Although the general
size and layout of the Gibson House is quite typical of other row
houses in the Back Bay, the Entry Hall is unusual. Most nearby
row houses welcome visitors through a door aligned with the grand
staircase of the home, entering into a small, enclosed waiting
room. However, a visitor to the Gibson House enters through doors
located in the center of the building into the Entry Hall. Unlike
most other Back Bay entry halls, this spacious room is one of the
grandest and most lavishly decorated in the Gibson House.
In
the Gibsons’ time, a visitor would be greeted at the door by
a female servant and invited to wait in the Entry Hall while the
servant presented her calling card to the desired family member.

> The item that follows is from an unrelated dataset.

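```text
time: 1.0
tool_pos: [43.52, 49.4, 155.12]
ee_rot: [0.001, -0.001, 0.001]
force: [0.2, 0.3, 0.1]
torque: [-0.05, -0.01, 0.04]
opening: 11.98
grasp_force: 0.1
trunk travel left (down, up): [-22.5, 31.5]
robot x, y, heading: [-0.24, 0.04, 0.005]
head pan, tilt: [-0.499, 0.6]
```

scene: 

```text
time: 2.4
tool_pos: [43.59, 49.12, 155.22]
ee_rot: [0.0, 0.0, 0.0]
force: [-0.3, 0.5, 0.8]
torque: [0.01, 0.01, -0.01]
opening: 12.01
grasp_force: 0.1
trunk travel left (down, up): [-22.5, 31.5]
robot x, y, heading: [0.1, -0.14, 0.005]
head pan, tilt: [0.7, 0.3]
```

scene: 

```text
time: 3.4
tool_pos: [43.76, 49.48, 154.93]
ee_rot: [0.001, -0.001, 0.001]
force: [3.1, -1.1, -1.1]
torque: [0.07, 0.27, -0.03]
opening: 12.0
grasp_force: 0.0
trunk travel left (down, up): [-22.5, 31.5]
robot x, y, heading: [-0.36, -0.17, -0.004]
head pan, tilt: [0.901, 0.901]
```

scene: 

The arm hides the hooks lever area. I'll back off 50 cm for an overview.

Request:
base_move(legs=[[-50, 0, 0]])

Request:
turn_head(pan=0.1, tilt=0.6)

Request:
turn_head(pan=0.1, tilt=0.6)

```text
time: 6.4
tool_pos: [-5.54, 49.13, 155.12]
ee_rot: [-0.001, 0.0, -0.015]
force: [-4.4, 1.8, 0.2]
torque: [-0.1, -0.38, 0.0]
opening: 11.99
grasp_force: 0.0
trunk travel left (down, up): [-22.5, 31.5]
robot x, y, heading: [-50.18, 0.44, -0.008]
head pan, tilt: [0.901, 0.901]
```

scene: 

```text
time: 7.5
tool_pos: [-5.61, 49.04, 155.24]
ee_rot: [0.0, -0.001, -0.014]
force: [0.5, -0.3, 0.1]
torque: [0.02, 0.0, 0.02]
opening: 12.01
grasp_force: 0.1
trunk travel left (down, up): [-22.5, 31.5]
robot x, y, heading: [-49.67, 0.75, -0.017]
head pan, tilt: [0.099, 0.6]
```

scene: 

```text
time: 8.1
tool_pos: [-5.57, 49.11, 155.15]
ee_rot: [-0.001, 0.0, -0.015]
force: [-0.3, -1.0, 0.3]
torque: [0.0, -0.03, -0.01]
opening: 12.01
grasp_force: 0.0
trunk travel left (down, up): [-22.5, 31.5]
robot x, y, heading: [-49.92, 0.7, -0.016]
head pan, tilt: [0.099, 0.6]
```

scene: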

While waiting beneath the arches of the black walnut arcade, she
would have ample time to observe her impressive surroundings, including
the “Japanese Leather” wall covering, an embossed paper
intended to
resemble gilded leather, which reflects the Brahmin interest in
the Japanese aesthetic introduced to Boston during
this period. The carved Renaissance Revival hall furnishings display
fine bronzes and porcelains.
The
portrait gracing the stairs is of Abraham Gibson, Catherine’s father-in-law, who established
the Gibson family fortune as a sea merchant. The portrait serves
to honor this relative as well as to allude to the family’s
prominent presence in Boston during the eighteenth century. Abraham
Gibson commissioned the tall clock in the eastern niche, which
still keeps accurate time, in 1795; it is the work of Aaron Willard,
a noted Boston clock maker of the late eighteenth and early nineteenth
centuries.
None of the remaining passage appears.